## BEGIN Extracted text

Behind the Numbers: UX

This post will focus on how the Assessment Team has begun officially dipping our toes into User Experience (UX) research by conducting a usability test focused on part of the main navigation of the UT Libraires website. Why, you might ask, is this assessment-focused column talking about UX?

In many ways, my assessment practice has always incorporated a good bit of user experience work, though I haven’t typically labeled it as such. Past endeavors such as dot poster surveys (used to learn how students were using new library spaces) and a branch observation project (that was interrupted by the pandemic) employed user experience methodologies, and I see user experience and assessment as complementary and overlapping approaches to asking and answering questions aimed at improving what we do.

## END Extracted text
## BEGIN Recorded data

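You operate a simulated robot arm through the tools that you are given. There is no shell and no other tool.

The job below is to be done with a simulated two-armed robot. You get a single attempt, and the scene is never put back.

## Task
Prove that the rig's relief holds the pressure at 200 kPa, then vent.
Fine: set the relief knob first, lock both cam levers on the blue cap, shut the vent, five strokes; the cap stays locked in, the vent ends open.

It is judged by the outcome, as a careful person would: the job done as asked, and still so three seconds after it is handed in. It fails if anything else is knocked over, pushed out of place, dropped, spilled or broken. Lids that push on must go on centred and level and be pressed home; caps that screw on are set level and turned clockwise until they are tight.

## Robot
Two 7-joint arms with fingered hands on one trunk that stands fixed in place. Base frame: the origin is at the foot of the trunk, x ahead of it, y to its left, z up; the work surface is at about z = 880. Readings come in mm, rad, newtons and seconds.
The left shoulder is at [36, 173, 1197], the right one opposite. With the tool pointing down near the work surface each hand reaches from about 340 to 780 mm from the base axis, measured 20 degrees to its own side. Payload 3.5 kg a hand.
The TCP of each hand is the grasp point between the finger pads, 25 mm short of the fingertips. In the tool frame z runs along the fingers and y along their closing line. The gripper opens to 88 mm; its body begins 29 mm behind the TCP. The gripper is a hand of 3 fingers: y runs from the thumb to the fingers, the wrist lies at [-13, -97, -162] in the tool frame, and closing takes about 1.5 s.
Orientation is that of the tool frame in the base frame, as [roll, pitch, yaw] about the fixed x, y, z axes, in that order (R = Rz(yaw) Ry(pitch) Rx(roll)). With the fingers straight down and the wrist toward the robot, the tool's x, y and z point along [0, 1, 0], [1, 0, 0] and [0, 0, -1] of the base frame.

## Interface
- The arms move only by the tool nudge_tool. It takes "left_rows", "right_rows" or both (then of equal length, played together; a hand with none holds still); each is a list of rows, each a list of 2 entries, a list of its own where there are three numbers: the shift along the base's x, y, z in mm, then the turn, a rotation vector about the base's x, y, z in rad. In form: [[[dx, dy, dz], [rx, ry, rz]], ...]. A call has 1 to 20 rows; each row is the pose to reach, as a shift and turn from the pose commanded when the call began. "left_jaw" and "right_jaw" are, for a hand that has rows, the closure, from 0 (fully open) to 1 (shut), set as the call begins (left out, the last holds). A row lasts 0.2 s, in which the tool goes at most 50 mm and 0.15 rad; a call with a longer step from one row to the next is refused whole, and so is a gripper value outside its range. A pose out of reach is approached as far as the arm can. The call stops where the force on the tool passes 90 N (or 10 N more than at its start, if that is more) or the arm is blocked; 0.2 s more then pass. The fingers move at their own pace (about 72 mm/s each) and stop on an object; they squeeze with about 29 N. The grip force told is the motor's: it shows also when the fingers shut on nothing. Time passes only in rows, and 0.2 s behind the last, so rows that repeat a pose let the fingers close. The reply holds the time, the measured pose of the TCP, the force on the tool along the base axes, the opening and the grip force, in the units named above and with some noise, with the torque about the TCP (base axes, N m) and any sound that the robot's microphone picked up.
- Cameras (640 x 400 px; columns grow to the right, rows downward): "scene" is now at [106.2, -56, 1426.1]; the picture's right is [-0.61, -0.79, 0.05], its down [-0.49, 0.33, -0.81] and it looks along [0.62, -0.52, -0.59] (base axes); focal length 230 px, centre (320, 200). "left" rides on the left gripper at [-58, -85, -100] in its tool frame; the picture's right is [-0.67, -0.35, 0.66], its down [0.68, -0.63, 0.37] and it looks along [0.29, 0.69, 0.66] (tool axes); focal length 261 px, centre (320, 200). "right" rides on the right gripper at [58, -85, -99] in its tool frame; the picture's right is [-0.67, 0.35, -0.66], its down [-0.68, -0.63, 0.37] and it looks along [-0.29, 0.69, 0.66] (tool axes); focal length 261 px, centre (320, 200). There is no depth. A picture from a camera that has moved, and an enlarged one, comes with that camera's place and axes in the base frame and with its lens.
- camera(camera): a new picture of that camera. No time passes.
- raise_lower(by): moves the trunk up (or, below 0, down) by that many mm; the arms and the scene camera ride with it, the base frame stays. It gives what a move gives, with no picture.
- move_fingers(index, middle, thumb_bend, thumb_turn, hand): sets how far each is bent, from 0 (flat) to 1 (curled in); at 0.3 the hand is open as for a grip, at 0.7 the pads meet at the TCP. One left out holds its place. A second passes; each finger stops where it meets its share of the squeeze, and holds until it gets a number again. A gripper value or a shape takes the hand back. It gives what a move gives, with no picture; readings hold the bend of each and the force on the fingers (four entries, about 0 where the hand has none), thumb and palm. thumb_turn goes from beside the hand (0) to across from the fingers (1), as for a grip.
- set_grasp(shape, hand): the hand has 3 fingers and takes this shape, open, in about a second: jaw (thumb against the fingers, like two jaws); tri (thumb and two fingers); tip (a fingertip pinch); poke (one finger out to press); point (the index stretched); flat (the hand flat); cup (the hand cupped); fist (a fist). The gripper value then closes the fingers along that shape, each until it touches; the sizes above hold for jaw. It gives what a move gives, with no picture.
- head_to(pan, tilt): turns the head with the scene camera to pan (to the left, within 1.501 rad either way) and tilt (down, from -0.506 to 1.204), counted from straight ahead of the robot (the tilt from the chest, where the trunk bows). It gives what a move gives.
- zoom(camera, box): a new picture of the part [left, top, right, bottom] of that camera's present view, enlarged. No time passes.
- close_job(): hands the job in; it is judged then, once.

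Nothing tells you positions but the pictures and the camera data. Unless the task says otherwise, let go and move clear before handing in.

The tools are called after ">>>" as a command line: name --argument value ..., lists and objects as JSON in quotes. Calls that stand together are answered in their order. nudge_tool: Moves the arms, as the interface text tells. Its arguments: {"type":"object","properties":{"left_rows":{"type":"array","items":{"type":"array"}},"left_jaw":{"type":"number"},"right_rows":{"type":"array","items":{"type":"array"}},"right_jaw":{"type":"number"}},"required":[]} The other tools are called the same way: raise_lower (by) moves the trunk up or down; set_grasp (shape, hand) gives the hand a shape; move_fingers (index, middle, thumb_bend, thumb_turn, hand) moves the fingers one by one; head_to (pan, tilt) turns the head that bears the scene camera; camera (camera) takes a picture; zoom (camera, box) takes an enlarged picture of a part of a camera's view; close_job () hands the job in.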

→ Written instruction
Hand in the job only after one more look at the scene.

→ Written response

## END Recorded data

→ Written instruction
Write what comes next in the extracted text.

→ Written response
When the Libraries redesigned our website a few years ago (which was a huge accomplishment involving many of my talented colleagues), the site redesign process incorporated user feedback by conducting A/B tests, usability tests, focus groups, and more. Now that the site has moved out of development and into sustainment, there are fewer resources devoted to conducting user tests. My colleagues have been busy producing great new tools like portals for our digital exhibits, our digitized and born-digital items, and geospatial data, but we were not sure how to best incorporate them into our site navigation. Members of the Web Steering CFT have conducted user tests as needed/possible, and the Assessment Team decided to help in the effort and take on a UX project this spring to help answer questions we had about our navigation menu choices.

A screenshot of the "Find, Borrow, Request" menu that includes links to Library Catalog, Articles, Databases, Journals, Course Materials, Collections Showcase, Digital Collections, Digital Exhibits, Maps, and Geospatial Data.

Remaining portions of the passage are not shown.